Our performativity offers us an option to exist in an aion rather than a chronos, which, translated from Deleuzian, could be rephrased to “live in the moment.” This makes performance art, despite my dislike towards it in my own practice, the holiest of all. It accounts for the virtual. Reality encompasses more than what is immediately present.
In other words, theatre can readily convince us that a cardboard tree on stage is that which commenced our banishment from the Garden of Eden, and it would be a variation of reality indeed, not trickery, but a different truth, as it is, in fact, in that particular room, at that particular time, that particular tree.

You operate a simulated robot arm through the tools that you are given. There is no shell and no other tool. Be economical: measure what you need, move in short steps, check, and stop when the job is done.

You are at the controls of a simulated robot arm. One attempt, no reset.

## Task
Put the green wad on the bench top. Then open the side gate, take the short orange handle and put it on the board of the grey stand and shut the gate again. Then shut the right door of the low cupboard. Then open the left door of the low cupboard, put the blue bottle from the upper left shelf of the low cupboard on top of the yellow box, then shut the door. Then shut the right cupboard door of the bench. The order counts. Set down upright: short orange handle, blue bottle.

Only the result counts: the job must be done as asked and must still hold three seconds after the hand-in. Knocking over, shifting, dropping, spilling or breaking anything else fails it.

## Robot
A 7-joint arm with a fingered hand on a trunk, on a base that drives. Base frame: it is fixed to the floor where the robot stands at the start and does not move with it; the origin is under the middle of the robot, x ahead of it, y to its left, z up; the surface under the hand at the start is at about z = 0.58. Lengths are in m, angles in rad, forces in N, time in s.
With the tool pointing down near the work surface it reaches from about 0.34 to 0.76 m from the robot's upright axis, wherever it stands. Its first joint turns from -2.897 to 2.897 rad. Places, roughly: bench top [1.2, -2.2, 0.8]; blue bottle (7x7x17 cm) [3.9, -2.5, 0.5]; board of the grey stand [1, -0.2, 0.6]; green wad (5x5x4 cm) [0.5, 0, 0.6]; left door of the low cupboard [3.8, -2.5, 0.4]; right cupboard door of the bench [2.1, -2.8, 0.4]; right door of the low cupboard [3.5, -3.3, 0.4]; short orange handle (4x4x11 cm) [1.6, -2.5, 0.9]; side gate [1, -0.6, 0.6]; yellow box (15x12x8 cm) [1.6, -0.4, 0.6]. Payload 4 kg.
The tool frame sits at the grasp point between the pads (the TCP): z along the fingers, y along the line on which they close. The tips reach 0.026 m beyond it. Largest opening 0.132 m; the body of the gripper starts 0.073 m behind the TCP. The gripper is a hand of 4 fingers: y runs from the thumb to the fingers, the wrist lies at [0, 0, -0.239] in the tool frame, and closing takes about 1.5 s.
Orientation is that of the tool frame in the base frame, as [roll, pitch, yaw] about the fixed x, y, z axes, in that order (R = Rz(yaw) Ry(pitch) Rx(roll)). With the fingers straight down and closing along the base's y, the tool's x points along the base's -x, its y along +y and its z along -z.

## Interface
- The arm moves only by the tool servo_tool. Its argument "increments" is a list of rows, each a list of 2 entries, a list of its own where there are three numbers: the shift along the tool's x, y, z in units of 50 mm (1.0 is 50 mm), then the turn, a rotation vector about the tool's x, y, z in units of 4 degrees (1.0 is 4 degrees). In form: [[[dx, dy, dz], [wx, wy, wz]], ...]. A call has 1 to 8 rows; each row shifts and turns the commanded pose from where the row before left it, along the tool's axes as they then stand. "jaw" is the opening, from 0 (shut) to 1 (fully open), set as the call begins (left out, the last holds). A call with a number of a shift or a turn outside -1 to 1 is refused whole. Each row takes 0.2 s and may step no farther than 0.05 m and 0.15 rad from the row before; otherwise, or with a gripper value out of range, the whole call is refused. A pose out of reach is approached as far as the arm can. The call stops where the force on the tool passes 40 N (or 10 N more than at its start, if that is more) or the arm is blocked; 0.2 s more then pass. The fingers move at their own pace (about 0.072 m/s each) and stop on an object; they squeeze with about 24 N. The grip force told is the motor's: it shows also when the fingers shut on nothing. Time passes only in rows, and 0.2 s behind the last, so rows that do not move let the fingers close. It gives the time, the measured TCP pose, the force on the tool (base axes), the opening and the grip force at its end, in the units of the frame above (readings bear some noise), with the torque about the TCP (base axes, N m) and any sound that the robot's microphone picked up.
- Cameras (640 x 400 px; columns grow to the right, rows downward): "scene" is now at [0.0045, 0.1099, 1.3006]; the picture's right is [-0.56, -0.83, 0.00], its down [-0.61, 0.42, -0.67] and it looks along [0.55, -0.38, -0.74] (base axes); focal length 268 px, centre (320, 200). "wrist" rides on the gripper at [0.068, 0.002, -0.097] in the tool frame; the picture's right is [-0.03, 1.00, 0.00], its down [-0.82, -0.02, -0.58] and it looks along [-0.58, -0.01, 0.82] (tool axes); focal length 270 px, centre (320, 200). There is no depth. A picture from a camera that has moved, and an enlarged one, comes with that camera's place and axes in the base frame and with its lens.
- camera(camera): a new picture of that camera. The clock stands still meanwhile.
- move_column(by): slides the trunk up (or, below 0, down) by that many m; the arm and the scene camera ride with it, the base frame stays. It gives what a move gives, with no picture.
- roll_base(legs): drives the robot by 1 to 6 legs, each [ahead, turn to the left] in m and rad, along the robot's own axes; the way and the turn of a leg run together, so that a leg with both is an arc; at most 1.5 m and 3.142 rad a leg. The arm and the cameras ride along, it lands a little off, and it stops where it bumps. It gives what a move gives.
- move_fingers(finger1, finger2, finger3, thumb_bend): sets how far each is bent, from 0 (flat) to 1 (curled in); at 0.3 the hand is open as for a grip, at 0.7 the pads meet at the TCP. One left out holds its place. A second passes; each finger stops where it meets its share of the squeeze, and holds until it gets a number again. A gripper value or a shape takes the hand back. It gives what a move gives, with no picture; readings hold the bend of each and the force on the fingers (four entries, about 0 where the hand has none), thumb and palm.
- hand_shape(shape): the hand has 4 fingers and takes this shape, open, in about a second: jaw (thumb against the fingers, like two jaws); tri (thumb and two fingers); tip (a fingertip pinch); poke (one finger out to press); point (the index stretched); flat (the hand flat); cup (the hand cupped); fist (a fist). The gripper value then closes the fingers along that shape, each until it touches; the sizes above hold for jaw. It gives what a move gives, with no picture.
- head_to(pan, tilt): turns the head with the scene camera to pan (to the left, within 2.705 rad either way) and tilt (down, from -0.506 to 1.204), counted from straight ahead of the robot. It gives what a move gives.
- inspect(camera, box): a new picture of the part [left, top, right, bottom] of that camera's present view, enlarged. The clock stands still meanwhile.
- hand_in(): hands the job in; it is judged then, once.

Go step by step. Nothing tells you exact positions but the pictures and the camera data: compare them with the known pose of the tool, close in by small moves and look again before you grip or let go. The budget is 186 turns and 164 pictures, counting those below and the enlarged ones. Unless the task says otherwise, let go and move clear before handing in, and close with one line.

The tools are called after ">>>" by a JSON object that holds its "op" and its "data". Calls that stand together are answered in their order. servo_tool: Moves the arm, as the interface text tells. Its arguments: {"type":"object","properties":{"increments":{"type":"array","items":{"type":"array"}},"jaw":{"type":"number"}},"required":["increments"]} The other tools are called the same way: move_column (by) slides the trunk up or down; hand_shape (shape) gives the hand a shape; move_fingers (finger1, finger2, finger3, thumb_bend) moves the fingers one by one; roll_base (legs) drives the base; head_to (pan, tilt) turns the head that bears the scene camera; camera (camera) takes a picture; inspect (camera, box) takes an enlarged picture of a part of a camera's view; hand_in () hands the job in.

At the table, I’m slouching in my chair. I don’t want people to think that I’m a bitch, but I refuse to surrender so readily to the performance that I just became aware of and am bound to unconsciously renter the second I lose this train of thought. This is my one-night and one-night-only protest that harms no one besides my image, which, as I’ve just uncovered, functions separately from me and deserves to be punished for its conniving nature regardless.
The repetitive nature of our performance allows for fluency within our development and steadily builds up the self. Like money and power and other widespread myths we as a society agreed upon, the status quo is not inherently evil and should not be blamed for our misuse of it.
My social event has come to an end.
In response to the Althusserian Theory of Subjection, Judith Butler makes a remark similar to that of Deleuze. The repetitive nature of our performance allows for fluency within our development and steadily builds up the self.
Like money and power and other widespread myths we as a society agreed upon, the status quo is not inherently evil and should not be blamed for our misuse of it. We participate in an open-ended interaction with it on a daily basis, and, like any other metric system, it is but a way we do things.
I’m walking back home. I said bye to no one but the doorman who via his politeness forcibly ripped it out of me.
With all the food and theory to digest, I didn’t want to contribute to the development of my identity tonight. Not if I could help it.